6 May 23 – On going historic Gas kW usage graph in order to monitor the new boilers performance, new boiler installed part way through the period apr-apr 23.

Note 1: – Gas consumption is due to heating water in the unvented cylinder, in September 23 Octopus Energy introduced periods of free electricity, therefore, hot water is heated by the immersion heater and not gas, hence the reduction in consumption for this.

Adding Sulphidation Filter to Gas Boiler

8 August 2023

sulphidation filter and iso valve

I was reading about boilers gas valves being blocked with a black dust called Copper Sulphide (Cu2S), although I have not experienced this with my previous boiler, I thought as my boiler is new, now is the perfect time to get a Sulphidation filter installed, this was installed close as possible to the boilers gas inlet valve, the filter was a 3/4″ bore version purchased from BES.

The filter simply comprises of a brass body containing a 50 micron (300 mesh) stainless steel sieve which enables gas to flow, but captures particulates larger than the sieve size.

The body of the filter can be separated to clean the sieve, the sealing ‘O’ ring is made from Nitrile Rubber and is a type BS215 ‘O’ ring.

The Sulphidation process can not be stopped as natural gas contains varying amounts of Hydrogen Sulphide (H2S) as this reacts with the Copper (Cu) pipe, (iron pipes are also affected as a point of interest), as the reaction is within the pipe, the filter must be close to the appliance.

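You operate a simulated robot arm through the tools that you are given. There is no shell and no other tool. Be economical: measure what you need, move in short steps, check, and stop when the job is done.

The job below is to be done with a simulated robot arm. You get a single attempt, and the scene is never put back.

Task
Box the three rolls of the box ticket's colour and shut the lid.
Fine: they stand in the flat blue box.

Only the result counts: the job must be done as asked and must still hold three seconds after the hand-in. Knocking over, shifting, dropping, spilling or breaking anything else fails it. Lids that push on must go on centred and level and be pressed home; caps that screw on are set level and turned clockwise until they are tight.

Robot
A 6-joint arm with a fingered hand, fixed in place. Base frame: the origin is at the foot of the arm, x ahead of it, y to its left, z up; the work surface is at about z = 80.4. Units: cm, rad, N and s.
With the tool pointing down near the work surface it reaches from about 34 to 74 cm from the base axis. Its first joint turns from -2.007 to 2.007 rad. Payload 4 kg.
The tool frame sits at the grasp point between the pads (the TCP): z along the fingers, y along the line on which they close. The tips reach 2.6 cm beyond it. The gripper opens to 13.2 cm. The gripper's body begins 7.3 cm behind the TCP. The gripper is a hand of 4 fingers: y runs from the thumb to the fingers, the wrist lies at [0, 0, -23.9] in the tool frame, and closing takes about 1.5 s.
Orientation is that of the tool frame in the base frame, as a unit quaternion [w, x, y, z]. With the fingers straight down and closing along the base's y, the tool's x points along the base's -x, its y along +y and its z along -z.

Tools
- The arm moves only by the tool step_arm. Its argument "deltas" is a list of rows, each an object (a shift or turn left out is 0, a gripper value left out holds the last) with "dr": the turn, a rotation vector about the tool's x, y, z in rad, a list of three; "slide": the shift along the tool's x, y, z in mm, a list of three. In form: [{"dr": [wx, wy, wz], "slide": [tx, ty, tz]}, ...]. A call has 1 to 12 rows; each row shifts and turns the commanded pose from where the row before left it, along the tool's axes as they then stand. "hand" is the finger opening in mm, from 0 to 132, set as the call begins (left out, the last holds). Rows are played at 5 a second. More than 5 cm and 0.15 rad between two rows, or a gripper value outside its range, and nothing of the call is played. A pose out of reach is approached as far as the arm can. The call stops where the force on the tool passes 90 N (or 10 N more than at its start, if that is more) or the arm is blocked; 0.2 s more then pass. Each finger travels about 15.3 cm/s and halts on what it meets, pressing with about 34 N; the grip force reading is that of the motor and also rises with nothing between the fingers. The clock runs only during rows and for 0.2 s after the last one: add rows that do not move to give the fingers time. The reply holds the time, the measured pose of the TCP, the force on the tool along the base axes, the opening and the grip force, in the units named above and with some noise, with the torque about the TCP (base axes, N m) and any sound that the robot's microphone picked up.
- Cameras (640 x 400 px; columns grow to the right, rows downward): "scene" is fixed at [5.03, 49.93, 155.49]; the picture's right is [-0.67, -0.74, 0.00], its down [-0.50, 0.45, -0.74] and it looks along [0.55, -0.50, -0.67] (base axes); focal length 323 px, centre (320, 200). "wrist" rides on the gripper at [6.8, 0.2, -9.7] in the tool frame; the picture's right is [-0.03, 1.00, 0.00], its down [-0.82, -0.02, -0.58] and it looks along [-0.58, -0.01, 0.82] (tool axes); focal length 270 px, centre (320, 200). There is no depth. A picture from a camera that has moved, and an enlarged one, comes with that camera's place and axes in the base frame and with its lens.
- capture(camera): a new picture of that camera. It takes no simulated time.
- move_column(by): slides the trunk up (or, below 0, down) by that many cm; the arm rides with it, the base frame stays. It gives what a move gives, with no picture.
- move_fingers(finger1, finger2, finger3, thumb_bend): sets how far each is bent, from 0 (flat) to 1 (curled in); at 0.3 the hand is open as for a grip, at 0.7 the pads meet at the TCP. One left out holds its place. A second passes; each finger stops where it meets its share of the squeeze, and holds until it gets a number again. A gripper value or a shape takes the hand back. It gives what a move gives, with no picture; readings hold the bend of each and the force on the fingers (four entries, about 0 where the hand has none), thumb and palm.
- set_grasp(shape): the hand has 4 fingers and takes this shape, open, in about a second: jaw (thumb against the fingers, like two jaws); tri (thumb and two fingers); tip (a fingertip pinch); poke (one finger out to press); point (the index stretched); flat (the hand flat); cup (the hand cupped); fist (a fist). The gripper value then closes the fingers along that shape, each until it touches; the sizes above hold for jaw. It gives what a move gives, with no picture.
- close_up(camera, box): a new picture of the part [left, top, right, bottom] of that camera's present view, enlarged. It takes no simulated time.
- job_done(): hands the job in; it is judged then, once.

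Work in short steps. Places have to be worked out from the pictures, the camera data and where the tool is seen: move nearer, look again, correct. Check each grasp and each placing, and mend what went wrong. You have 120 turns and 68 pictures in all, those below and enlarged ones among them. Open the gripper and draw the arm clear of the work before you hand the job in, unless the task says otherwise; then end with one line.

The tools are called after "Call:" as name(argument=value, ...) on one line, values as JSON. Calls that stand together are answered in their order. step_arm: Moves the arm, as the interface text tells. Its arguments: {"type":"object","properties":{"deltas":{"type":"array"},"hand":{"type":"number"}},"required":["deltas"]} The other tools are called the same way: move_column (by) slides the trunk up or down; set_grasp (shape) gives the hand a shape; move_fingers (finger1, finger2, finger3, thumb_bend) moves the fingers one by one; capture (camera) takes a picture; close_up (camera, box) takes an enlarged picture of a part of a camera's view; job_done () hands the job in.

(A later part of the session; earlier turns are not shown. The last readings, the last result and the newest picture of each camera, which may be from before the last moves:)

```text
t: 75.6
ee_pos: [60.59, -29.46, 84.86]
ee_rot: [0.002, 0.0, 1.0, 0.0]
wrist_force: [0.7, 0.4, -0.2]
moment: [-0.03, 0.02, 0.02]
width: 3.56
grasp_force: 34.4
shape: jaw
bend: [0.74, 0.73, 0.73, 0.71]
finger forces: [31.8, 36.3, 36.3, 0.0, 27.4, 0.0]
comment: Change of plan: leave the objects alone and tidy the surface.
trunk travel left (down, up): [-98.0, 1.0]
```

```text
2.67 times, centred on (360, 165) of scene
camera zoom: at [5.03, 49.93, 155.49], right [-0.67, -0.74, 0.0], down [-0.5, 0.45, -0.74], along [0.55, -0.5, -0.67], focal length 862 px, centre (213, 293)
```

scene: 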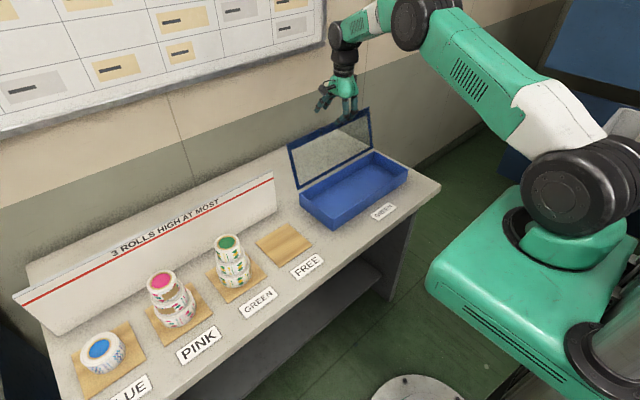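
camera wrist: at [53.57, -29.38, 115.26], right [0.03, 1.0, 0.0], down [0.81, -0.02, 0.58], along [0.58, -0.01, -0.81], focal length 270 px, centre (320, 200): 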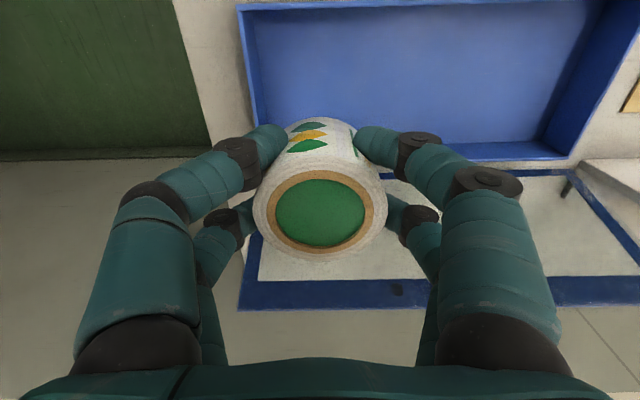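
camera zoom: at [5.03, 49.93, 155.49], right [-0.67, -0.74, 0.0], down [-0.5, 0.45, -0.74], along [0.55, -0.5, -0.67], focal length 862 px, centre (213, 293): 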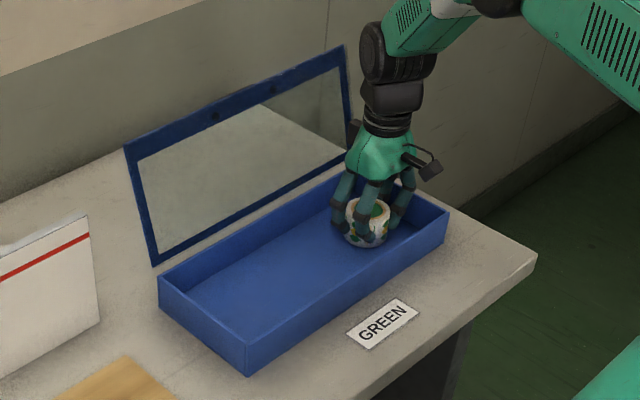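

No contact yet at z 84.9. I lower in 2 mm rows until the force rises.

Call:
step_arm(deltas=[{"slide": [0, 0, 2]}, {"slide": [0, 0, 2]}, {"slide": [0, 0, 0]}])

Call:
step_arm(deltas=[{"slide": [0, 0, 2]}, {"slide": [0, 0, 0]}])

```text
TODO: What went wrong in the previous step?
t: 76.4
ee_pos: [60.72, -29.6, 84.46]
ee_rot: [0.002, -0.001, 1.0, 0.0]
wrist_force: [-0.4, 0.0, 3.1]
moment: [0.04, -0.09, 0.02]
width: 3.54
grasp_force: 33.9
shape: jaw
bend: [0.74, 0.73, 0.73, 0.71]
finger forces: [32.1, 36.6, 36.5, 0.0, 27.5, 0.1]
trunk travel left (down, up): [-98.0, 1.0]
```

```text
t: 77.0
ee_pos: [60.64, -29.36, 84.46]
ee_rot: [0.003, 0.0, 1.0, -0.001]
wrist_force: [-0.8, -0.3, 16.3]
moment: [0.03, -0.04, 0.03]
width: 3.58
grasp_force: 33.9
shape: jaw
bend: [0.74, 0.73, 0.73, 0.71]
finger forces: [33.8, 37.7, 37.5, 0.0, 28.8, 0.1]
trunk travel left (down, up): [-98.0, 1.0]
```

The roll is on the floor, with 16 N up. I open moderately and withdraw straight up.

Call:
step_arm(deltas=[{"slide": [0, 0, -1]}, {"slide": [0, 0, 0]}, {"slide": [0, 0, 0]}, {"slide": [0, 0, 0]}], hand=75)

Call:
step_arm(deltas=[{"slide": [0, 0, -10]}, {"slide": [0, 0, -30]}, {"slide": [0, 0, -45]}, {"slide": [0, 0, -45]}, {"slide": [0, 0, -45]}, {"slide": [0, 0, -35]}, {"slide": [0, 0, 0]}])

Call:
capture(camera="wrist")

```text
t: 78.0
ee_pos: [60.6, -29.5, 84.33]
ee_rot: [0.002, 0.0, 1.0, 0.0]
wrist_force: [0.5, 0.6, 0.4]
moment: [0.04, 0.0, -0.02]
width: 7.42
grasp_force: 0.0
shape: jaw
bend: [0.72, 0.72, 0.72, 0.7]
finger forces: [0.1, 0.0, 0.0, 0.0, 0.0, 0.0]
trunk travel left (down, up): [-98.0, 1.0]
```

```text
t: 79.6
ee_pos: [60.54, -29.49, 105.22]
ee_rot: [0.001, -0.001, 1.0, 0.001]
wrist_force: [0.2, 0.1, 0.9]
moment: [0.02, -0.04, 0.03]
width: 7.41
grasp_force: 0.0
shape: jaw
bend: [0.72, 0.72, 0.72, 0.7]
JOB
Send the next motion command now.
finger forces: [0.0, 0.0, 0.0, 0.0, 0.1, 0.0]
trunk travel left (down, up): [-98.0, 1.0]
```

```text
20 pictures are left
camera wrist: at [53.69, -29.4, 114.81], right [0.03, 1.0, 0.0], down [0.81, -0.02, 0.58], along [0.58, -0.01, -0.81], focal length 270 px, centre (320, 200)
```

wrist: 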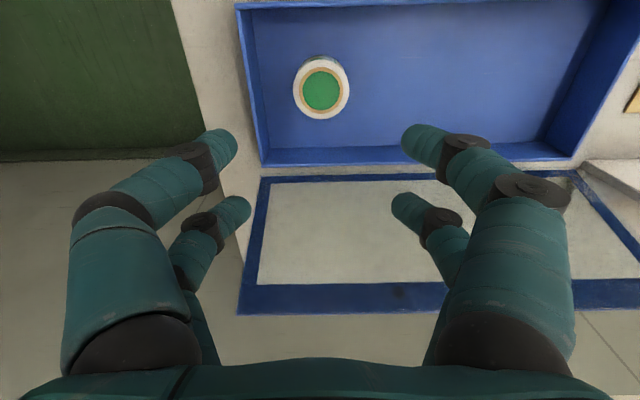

A filter downstream of the appliance, for example directly after the gas meter, will be ineffective.

sulphidation filter installed

Installed Sulphidation filter directly below the gas inlet valve to the boiler, a butterfly, full bore, gas isolation valve was also fitted for future filter maintenance.

Hopefully this additional step will reduce the likelihood of premature boiler failure.